Make a faithful copy of the document section.

-- Start DATASET EXTRACT --

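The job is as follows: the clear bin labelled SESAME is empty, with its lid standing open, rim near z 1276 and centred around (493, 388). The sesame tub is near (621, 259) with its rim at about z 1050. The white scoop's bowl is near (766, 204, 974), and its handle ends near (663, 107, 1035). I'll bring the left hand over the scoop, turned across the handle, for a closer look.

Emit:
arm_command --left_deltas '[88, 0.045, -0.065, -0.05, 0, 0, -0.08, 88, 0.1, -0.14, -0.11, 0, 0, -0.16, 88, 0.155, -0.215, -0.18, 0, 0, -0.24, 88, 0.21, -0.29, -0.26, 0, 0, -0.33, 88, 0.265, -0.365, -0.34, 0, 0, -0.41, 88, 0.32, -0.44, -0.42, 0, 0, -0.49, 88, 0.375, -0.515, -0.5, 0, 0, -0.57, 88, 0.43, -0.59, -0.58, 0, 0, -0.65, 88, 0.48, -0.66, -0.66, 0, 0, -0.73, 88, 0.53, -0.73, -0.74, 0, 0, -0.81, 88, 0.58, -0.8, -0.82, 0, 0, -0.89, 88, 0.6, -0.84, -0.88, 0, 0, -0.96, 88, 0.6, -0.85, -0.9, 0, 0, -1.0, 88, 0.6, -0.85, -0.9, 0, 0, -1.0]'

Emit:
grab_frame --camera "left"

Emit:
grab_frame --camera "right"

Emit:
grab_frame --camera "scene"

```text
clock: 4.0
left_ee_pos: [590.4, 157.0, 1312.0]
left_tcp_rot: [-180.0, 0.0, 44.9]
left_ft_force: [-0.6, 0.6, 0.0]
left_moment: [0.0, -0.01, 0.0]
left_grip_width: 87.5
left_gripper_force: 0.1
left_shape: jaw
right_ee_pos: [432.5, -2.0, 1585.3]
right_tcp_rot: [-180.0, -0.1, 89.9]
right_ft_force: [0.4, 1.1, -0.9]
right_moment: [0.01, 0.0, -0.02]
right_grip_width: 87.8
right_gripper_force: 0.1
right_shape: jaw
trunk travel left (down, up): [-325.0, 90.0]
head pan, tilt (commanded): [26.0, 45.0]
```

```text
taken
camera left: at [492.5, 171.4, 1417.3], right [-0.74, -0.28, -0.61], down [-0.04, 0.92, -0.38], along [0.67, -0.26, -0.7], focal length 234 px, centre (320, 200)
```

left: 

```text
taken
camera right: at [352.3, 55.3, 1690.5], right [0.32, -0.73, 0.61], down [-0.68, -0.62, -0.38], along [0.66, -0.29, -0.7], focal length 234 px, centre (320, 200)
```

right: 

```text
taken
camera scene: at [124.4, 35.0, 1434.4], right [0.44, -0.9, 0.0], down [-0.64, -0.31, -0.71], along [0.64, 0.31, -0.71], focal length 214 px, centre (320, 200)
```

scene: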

-- End DATASET EXTRACT --
-- Start DOCUMENT SECTION --

From:Don Blaheta <blahedo@...>
Date:Wednesday, November 24, 1999, 19:34
Quoth John Cowan:
> Don Blaheta wrote: > > That's not true at all. Once learned, we can remember these irregular > > forms, but we still have to learn them in the first place. > > Exactly so. I was rejecting Ed's claim that we'd rather memorize > than compute in all cases. Per contra, we memorize a modest number > of irregular forms, but we compute the regular ones, just as you say.
Not as I say (or at least, not as I meant); I believe that the regular forms are an aid in learning, but once learnt, they are all the same to the brain---looked up rather than computed.
> > [W]e'll be forced to generalise from one example (e.g. "dwarf") in > > order to get that word's other forms (hmm, I guess the plural must > > be "dwarves"). > > Indeed, that seems to be what happened in Tolkien's head, creating > "dwarves" by analogy with "elves", although "dwarfs" was and is the > standard form: the plural of "achondroplastic dwarf" is still > definitely "achondroplastic dwarfs". But the popularity of the L.R. > has imposed "dwarves" as an alternative plural, specifically in > "fairy-story" contexts.

-- End DOCUMENT SECTION --

FULL ANSWER:
From:Don Blaheta <blahedo@...>
Date:Wednesday, November 24, 1999, 19:34
Quoth John Cowan:
> Don Blaheta wrote: > > That's not true at all. Once learned, we can remember these irregular > > forms, but we still have to learn them in the first place. > > Exactly so. I was rejecting Ed's claim that we'd rather memorize > than compute in all cases. Per contra, we memorize a modest number > of irregular forms, but we compute the regular ones, just as you say.
Not as I say (or at least, not as I meant); I believe that the regular forms are an aid in learning, but once learnt, they are all the same to the brain---looked up rather than computed.
> > [W]e'll be forced to generalise from one example (e.g. "dwarf") in > > order to get that word's other forms (hmm, I guess the plural must > > be "dwarves"). > > Indeed, that seems to be what happened in Tolkien's head, creating > "dwarves" by analogy with "elves", although "dwarfs" was and is the > standard form: the plural of "achondroplastic dwarf" is still > definitely "achondroplastic dwarfs". But the popularity of the L.R. > has imposed "dwarves" as an alternative plural, specifically in > "fairy-story" contexts.